Columnist Promotes Nationalized Health Care Spending System
General Motors' recent problems with health costs, the new Medicare law, the "state and local health care time bomb" and "Congress' recent refusal to trim soaring state Medicaid subsidies" all indicate a "path toward the nationalization of health care spending -- an idea that's so easy to slam politically yet so sensible for business that only Republicans can sell it," columnist Matt Miller writes in a Fortune opinion piece. There is a "potential common agenda lurking beneath today's health cost angst" -- a two-step solution to the problem, Miller adds.
He outlines a plan to nationalize health care spending, not delivery, under which employers would "move a chunk of private-sector health costs to government," and the government would "find ways to guarantee coverage for all while re-engineering health care delivery to lower costs in the long term (without the price controls that stall innovation abroad)."
He writes that the government could ask "employers to keep, say, 80% of their roughly $400 billion health spending in the game -- and pledge to hold them harmless from increases in future costs." In return, "business would support the general tax increases needed to plug the $80 billion annual hole this 'business health cost relief' would create," Miller continues.

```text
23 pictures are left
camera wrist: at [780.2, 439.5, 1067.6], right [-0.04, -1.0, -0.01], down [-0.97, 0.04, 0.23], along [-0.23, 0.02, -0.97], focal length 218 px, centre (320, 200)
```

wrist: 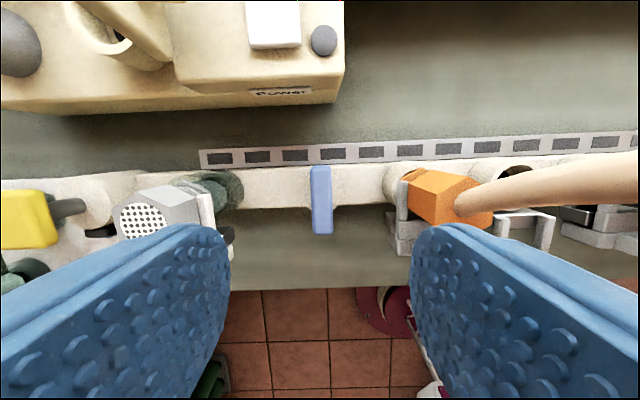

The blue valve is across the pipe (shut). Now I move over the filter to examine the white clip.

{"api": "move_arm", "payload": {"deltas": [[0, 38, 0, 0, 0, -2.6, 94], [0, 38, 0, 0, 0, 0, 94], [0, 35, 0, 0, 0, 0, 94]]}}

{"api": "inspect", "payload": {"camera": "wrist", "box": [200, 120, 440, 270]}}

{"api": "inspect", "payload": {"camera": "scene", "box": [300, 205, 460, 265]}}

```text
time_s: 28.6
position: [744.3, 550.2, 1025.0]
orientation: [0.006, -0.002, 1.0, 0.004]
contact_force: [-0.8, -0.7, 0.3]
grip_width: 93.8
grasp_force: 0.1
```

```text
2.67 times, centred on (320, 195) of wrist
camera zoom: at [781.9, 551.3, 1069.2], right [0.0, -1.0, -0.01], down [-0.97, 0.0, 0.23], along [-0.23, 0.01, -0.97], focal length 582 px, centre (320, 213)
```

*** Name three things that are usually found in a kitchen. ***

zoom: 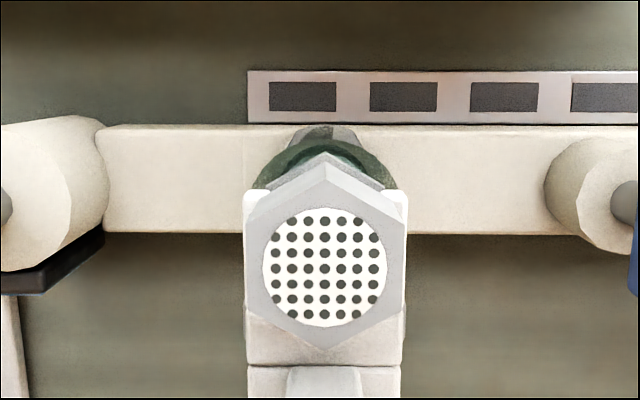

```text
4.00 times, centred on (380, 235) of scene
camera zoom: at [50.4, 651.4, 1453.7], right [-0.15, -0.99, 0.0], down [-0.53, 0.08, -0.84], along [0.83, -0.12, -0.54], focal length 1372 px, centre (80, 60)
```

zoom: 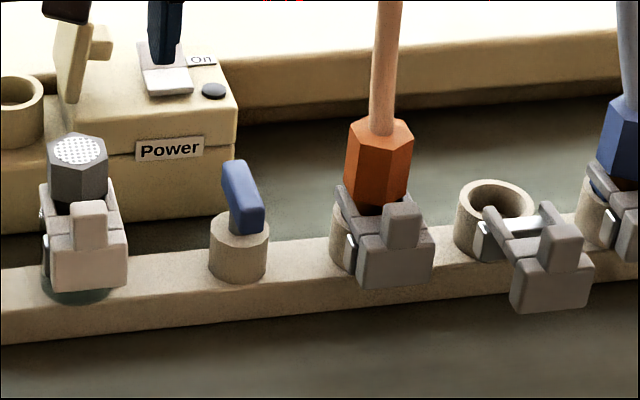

Responding to skeptics, Miller notes that the new Medicare law "was the first step in the Republican-led socialization of health spending." He adds, "Companies have been clobbered funding retiree health plans. The GOP felt their pain, and presto, $750 billion over 10 years moved from private to public budgets." Miller concludes by asking, "[D]oesn't American business have enough to do without managing health care, too?" (Miller, Fortune, 5/2).